Wow—they really understand all that?
Well, it would be nice to believe that. Unfortunately, that’s not so. According to a recent survey, over a five-year period more than 80 percent of domestic stock funds performed worse than the market index they were set up to surpass. The results were slightly better for funds specializing in international investments. They underperformed only more than 50 percent of the time. As if this were not enough, almost 25 percent of all mutual funds merged with others or closed entirely during this period.
Why don’t they do better? Well, practically no one is successful at picking stocks over the long run. It doesn’t matter if they go on CNBC or write a newsletter or popular blog or are simply your supposedly talented cousin.
You can add mutual fund manager to that list.

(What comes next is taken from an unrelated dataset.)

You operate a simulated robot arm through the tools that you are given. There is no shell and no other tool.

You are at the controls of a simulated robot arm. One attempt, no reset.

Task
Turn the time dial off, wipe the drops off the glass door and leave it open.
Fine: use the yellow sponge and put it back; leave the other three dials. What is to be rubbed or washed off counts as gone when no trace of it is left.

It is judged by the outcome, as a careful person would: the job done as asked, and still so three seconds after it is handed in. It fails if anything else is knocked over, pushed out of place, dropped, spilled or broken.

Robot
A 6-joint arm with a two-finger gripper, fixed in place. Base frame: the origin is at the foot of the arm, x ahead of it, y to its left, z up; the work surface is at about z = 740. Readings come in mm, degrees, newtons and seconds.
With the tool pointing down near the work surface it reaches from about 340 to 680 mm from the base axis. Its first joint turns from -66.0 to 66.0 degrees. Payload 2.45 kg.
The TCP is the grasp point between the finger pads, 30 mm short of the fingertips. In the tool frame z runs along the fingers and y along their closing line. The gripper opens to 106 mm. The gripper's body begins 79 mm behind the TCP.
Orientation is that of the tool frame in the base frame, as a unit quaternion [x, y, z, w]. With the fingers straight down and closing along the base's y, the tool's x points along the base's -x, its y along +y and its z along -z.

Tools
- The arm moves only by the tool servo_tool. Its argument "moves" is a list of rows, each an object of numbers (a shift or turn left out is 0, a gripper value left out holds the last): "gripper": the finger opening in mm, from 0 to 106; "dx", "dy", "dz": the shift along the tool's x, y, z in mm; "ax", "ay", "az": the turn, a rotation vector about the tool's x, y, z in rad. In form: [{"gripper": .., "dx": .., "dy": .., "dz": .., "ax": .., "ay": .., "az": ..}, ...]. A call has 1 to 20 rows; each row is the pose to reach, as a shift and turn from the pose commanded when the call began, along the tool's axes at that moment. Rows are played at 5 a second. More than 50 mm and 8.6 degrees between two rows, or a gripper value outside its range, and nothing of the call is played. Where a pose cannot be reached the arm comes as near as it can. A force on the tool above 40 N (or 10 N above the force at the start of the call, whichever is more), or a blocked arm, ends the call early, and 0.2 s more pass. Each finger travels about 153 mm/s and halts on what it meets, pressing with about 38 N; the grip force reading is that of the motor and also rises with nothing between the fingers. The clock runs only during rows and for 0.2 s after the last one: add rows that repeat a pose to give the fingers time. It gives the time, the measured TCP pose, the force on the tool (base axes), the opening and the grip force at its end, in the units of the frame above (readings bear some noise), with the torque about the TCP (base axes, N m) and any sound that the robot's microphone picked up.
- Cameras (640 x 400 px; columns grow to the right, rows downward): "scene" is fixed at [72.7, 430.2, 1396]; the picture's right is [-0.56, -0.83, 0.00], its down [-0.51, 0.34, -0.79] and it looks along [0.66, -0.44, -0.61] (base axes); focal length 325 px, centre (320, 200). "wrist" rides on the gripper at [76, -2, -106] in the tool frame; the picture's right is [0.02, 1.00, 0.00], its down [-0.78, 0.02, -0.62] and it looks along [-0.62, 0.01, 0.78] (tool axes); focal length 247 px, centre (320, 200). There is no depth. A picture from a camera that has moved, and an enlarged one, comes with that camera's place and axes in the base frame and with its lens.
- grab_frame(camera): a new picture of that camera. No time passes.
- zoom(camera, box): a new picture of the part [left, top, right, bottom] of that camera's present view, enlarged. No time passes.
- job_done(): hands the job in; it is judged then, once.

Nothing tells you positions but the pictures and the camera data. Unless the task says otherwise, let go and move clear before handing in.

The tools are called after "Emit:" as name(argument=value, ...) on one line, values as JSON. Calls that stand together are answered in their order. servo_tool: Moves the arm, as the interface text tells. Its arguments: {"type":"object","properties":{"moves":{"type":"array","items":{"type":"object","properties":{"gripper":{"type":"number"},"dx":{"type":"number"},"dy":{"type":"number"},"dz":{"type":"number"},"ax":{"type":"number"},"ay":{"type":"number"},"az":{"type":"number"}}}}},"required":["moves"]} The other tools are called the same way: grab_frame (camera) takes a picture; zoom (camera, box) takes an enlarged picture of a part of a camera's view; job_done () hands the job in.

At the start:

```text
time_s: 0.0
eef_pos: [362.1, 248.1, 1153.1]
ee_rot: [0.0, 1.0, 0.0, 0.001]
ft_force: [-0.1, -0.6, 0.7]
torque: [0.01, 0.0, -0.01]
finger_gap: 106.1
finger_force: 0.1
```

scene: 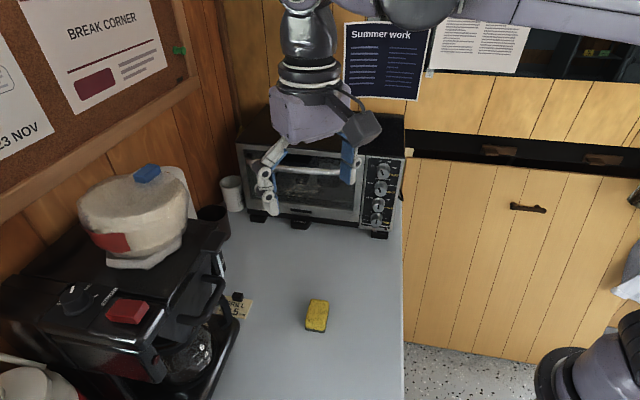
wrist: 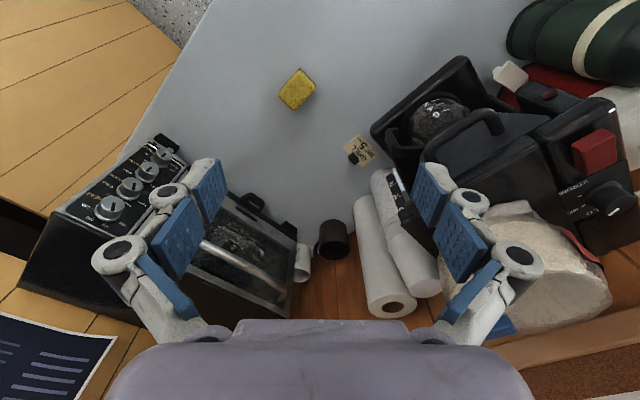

As it turns out, being more educated or having more letters or credentials after your name or having the important-sounding job of managing a mutual fund doesn’t make anyone more immune from the pitfalls and pratfalls of investing. It doesn’t make anyone trade less or hold on to stocks longer. It doesn’t keep anyone from falling prey to investing biases. It doesn’t stop anyone from panicking or allowing overconfidence in his or her ability to sway his or her decisions.
The result? Research has repeatedly shown that less than 1 percent of actively managed funds were able to beat the index they were set up to surpass when trading and other expenses were taken into account. A recent New York Times article brutally summarized current evidence: “Who Routinely Trounces the Stock Market? Try 2 out of 2,862 Funds.”

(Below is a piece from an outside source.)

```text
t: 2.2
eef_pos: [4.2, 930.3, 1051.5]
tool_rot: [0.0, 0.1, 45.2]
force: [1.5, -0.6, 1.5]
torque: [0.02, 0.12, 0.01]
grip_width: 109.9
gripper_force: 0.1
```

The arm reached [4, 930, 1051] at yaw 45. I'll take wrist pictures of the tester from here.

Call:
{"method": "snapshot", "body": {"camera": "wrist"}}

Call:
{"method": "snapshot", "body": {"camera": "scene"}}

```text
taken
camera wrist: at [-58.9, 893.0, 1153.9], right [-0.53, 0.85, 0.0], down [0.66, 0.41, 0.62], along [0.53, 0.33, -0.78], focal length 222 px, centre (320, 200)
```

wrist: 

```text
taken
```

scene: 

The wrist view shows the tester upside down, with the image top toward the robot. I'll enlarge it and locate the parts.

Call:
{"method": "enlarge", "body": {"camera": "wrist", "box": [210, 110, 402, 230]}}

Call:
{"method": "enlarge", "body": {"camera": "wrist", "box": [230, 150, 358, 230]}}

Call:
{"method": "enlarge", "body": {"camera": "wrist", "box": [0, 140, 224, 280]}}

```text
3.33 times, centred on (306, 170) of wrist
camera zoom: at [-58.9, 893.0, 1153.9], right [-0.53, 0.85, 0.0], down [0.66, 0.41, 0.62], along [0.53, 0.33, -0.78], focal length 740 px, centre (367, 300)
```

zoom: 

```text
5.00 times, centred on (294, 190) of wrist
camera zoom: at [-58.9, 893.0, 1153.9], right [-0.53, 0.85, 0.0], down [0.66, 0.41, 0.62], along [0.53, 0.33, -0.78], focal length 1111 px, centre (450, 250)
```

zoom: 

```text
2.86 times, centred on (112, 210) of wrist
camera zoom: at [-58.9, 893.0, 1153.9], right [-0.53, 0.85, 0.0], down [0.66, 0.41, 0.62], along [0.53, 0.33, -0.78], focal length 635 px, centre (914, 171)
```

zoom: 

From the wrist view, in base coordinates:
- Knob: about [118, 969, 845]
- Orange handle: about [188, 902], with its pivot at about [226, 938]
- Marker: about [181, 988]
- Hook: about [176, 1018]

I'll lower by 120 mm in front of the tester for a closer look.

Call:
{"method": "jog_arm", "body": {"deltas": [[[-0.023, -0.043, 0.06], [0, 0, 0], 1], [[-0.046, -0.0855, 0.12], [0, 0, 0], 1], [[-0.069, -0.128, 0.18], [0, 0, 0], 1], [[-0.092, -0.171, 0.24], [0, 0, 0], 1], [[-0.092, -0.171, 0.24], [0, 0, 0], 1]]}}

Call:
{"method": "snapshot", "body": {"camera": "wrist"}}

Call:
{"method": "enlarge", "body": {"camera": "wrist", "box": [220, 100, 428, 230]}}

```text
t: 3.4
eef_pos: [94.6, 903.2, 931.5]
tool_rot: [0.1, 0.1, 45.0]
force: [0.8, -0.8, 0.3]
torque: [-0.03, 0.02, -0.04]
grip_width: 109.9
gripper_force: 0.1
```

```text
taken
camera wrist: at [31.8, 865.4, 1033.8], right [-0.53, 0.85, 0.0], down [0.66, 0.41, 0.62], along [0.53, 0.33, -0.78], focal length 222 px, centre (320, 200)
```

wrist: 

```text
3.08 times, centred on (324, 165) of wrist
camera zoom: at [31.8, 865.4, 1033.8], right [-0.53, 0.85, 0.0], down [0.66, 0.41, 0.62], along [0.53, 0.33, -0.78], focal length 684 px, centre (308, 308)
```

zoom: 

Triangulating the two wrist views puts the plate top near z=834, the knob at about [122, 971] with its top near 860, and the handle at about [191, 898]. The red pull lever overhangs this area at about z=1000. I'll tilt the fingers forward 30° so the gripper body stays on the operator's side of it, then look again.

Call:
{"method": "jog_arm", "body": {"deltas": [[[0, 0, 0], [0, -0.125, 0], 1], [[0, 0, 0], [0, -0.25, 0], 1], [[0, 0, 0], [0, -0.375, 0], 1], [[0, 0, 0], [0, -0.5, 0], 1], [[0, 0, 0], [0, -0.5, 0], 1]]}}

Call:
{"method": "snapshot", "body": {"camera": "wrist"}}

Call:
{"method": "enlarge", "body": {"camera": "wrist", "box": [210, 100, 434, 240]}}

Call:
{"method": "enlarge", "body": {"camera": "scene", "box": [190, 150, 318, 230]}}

A few years ago, the now-octogenarian Warren Buffett published a letter to his two sons and one daughter saying how he thought they should invest when he was no longer here. His suggestion? “A very low-cost S&P 500 index fund.” Index funds are pegged to match a particular benchmark, and the stocks in the fund are selected and maintained to that standard. It might be the S&P 500 or the Wilshire 5000 Total Market Index. It could be a bond index like a government bond index or a high-yield one.
An index fund doesn’t seek to do better than the index it is meant to replicate. On the other hand, it won’t do worse. That, it turns out, is the magic investing formula. It’s the opposite of active management. It’s passive management.
Index funds also do better for their investor because the actual cost of investing in one is less than investing in a managed fund.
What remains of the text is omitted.